Data section:
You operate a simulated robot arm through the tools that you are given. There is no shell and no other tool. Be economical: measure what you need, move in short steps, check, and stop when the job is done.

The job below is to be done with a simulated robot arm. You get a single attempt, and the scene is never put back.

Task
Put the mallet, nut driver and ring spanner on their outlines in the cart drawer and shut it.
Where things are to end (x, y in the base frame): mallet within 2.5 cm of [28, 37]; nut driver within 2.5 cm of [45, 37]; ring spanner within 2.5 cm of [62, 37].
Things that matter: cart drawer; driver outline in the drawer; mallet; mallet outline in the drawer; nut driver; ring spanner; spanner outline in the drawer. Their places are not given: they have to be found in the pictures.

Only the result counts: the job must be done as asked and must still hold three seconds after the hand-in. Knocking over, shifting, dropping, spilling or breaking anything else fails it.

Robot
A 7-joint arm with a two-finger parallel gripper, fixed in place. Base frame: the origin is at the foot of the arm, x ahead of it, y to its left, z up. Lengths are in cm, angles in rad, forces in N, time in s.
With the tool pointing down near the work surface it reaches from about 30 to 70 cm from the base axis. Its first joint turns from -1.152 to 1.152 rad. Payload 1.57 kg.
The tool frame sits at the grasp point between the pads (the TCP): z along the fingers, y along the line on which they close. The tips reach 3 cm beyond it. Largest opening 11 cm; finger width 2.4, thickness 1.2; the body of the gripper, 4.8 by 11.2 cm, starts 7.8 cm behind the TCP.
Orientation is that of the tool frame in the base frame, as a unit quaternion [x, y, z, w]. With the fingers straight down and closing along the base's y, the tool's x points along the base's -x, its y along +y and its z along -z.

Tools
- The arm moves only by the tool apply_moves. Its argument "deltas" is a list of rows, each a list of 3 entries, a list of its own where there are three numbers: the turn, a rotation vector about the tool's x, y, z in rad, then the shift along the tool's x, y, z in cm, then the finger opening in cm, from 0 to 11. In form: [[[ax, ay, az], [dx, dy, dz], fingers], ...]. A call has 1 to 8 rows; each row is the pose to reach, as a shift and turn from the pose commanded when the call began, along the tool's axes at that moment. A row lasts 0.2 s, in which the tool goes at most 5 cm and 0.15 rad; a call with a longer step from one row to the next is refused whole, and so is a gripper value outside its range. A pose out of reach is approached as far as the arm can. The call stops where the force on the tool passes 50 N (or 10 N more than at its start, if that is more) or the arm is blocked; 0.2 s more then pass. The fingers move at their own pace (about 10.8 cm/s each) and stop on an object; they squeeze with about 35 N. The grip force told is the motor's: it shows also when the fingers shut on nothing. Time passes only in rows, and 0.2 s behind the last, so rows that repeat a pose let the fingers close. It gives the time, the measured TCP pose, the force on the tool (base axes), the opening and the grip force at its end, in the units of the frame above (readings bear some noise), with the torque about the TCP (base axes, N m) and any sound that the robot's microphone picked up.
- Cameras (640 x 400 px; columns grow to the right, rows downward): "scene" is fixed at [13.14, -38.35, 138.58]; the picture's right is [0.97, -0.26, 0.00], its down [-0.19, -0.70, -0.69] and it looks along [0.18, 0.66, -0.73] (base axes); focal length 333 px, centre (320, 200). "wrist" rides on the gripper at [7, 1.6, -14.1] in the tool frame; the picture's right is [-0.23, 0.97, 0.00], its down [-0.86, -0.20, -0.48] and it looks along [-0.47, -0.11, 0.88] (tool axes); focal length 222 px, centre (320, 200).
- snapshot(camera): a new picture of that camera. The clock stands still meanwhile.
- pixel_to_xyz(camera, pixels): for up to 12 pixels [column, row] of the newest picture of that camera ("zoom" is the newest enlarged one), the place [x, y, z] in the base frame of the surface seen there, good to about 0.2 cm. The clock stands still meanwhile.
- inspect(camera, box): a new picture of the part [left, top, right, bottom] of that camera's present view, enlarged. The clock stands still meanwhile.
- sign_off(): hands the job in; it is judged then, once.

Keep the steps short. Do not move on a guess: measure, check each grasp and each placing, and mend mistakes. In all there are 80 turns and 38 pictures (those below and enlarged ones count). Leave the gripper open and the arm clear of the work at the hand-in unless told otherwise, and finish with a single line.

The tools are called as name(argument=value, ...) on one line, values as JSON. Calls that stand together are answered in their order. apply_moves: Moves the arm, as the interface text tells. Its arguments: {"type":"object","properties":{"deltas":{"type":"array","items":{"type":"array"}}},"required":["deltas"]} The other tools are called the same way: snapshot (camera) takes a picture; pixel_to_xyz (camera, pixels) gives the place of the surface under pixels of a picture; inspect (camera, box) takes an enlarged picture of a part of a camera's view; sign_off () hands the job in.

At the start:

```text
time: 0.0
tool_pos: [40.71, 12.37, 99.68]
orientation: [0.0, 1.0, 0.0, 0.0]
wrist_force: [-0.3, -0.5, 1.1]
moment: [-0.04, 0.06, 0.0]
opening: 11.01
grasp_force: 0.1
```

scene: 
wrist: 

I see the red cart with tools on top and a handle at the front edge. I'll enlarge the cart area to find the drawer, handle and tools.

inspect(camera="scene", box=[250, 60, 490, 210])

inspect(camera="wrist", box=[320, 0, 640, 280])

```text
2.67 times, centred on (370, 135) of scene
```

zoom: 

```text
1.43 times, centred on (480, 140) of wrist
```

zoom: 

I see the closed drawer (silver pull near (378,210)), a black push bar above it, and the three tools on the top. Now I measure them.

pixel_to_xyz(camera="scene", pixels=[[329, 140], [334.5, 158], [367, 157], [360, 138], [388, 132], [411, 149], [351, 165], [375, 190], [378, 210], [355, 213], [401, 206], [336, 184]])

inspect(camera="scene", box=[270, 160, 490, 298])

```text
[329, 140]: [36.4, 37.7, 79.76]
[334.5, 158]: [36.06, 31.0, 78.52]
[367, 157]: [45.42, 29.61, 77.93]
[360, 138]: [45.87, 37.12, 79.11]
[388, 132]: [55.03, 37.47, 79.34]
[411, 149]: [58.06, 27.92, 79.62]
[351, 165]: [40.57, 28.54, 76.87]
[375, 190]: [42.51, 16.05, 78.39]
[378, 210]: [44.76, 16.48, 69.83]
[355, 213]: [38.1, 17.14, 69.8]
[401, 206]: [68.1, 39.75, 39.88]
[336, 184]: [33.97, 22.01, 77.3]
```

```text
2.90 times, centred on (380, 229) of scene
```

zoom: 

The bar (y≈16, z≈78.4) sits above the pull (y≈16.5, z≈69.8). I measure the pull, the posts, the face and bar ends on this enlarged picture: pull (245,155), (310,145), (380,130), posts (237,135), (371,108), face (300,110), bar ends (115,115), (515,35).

What this task involves: Extract all of the material exactly as it is written. The answer is a JSON array that holds each line as a string and skips blank lines.

Expected answer:
[
  "You operate a simulated robot arm through the tools that you are given. There is no shell and no other tool. Be economical: measure what you need, move in short steps, check, and stop when the job is done.",
  "The job below is to be done with a simulated robot arm. You get a single attempt, and the scene is never put back.",
  "Task",
  "Put the mallet, nut driver and ring spanner on their outlines in the cart drawer and shut it.",
  "Where things are to end (x, y in the base frame): mallet within 2.5 cm of [28, 37]; nut driver within 2.5 cm of [45, 37]; ring spanner within 2.5 cm of [62, 37].",
  "Things that matter: cart drawer; driver outline in the drawer; mallet; mallet outline in the drawer; nut driver; ring spanner; spanner outline in the drawer. Their places are not given: they have to be found in the pictures.",
  "Only the result counts: the job must be done as asked and must still hold three seconds after the hand-in. Knocking over, shifting, dropping, spilling or breaking anything else fails it.",
  "Robot",
  "A 7-joint arm with a two-finger parallel gripper, fixed in place. Base frame: the origin is at the foot of the arm, x ahead of it, y to its left, z up. Lengths are in cm, angles in rad, forces in N, time in s.",
  "With the tool pointing down near the work surface it reaches from about 30 to 70 cm from the base axis. Its first joint turns from -1.152 to 1.152 rad. Payload 1.57 kg.",
  "The tool frame sits at the grasp point between the pads (the TCP): z along the fingers, y along the line on which they close. The tips reach 3 cm beyond it. Largest opening 11 cm; finger width 2.4, thickness 1.2; the body of the gripper, 4.8 by 11.2 cm, starts 7.8 cm behind the TCP.",
  "Orientation is that of the tool frame in the base frame, as a unit quaternion [x, y, z, w]. With the fingers straight down and closing along the base's y, the tool's x points along the base's -x, its y along +y and its z along -z.",
  "Tools",
  "- The arm moves only by the tool apply_moves. Its argument \"deltas\" is a list of rows, each a list of 3 entries, a list of its own where there are three numbers: the turn, a rotation vector about the tool's x, y, z in rad, then the shift along the tool's x, y, z in cm, then the finger opening in cm, from 0 to 11. In form: [[[ax, ay, az], [dx, dy, dz], fingers], ...]. A call has 1 to 8 rows; each row is the pose to reach, as a shift and turn from the pose commanded when the call began, along the tool's axes at that moment. A row lasts 0.2 s, in which the tool goes at most 5 cm and 0.15 rad; a call with a longer step from one row to the next is refused whole, and so is a gripper value outside its range. A pose out of reach is approached as far as the arm can. The call stops where the force on the tool passes 50 N (or 10 N more than at its start, if that is more) or the arm is blocked; 0.2 s more then pass. The fingers move at their own pace (about 10.8 cm/s each) and stop on an object; they squeeze with about 35 N. The grip force told is the motor's: it shows also when the fingers shut on nothing. Time passes only in rows, and 0.2 s behind the last, so rows that repeat a pose let the fingers close. It gives the time, the measured TCP pose, the force on the tool (base axes), the opening and the grip force at its end, in the units of the frame above (readings bear some noise), with the torque about the TCP (base axes, N m) and any sound that the robot's microphone picked up.",
  "- Cameras (640 x 400 px; columns grow to the right, rows downward): \"scene\" is fixed at [13.14, -38.35, 138.58]; the picture's right is [0.97, -0.26, 0.00], its down [-0.19, -0.70, -0.69] and it looks along [0.18, 0.66, -0.73] (base axes); focal length 333 px, centre (320, 200). \"wrist\" rides on the gripper at [7, 1.6, -14.1] in the tool frame; the picture's right is [-0.23, 0.97, 0.00], its down [-0.86, -0.20, -0.48] and it looks along [-0.47, -0.11, 0.88] (tool axes); focal length 222 px, centre (320, 200).",
  "- snapshot(camera): a new picture of that camera. The clock stands still meanwhile.",
  "- pixel_to_xyz(camera, pixels): for up to 12 pixels [column, row] of the newest picture of that camera (\"zoom\" is the newest enlarged one), the place [x, y, z] in the base frame of the surface seen there, good to about 0.2 cm. The clock stands still meanwhile.",
  "- inspect(camera, box): a new picture of the part [left, top, right, bottom] of that camera's present view, enlarged. The clock stands still meanwhile.",
  "- sign_off(): hands the job in; it is judged then, once.",
  "Keep the steps short. Do not move on a guess: measure, check each grasp and each placing, and mend mistakes. In all there are 80 turns and 38 pictures (those below and enlarged ones count). Leave the gripper open and the arm clear of the work at the hand-in unless told otherwise, and finish with a single line.",
  "The tools are called as name(argument=value, ...) on one line, values as JSON. Calls that stand together are answered in their order. apply_moves: Moves the arm, as the interface text tells. Its arguments: {\"type\":\"object\",\"properties\":{\"deltas\":{\"type\":\"array\",\"items\":{\"type\":\"array\"}}},\"required\":[\"deltas\"]} The other tools are called the same way: snapshot (camera) takes a picture; pixel_to_xyz (camera, pixels) gives the place of the surface under pixels of a picture; inspect (camera, box) takes an enlarged picture of a part of a camera's view; sign_off () hands the job in.",
  "At the start:",
  "```text",
  "time: 0.0",
  "tool_pos: [40.71, 12.37, 99.68]",
  "orientation: [0.0, 1.0, 0.0, 0.0]",
  "wrist_force: [-0.3, -0.5, 1.1]",
  "moment: [-0.04, 0.06, 0.0]",
  "opening: 11.01",
  "grasp_force: 0.1",
  "```",
  "scene: ",
  "wrist: ",
  "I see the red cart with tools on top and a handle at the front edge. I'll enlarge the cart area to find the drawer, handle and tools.",
  "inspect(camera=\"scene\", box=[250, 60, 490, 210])",
  "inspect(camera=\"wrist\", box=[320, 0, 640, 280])",
  "```text",
  "2.67 times, centred on (370, 135) of scene",
  "```",
  "zoom: ",
  "```text",
  "1.43 times, centred on (480, 140) of wrist",
  "```",
  "zoom: ",
  "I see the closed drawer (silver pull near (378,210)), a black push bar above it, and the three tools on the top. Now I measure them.",
  "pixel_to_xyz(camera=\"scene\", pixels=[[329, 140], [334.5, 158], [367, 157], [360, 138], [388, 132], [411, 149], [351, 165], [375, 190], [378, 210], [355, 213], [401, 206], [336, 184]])",
  "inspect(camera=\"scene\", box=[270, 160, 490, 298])",
  "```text",
  "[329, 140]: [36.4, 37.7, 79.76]",
  "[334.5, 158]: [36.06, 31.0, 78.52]",
  "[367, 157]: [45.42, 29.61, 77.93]",
  "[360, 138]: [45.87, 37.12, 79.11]",
  "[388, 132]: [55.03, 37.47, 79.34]",
  "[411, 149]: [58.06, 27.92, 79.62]",
  "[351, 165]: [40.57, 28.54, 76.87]",
  "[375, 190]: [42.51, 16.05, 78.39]",
  "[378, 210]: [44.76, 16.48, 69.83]",
  "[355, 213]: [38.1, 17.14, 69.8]",
  "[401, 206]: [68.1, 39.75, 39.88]",
  "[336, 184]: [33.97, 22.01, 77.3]",
  "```",
  "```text",
  "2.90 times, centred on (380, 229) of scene",
  "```",
  "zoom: ",
  "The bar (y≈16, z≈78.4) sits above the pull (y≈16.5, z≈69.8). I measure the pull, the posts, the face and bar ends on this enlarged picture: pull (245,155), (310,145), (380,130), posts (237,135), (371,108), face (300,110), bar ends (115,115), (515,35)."
]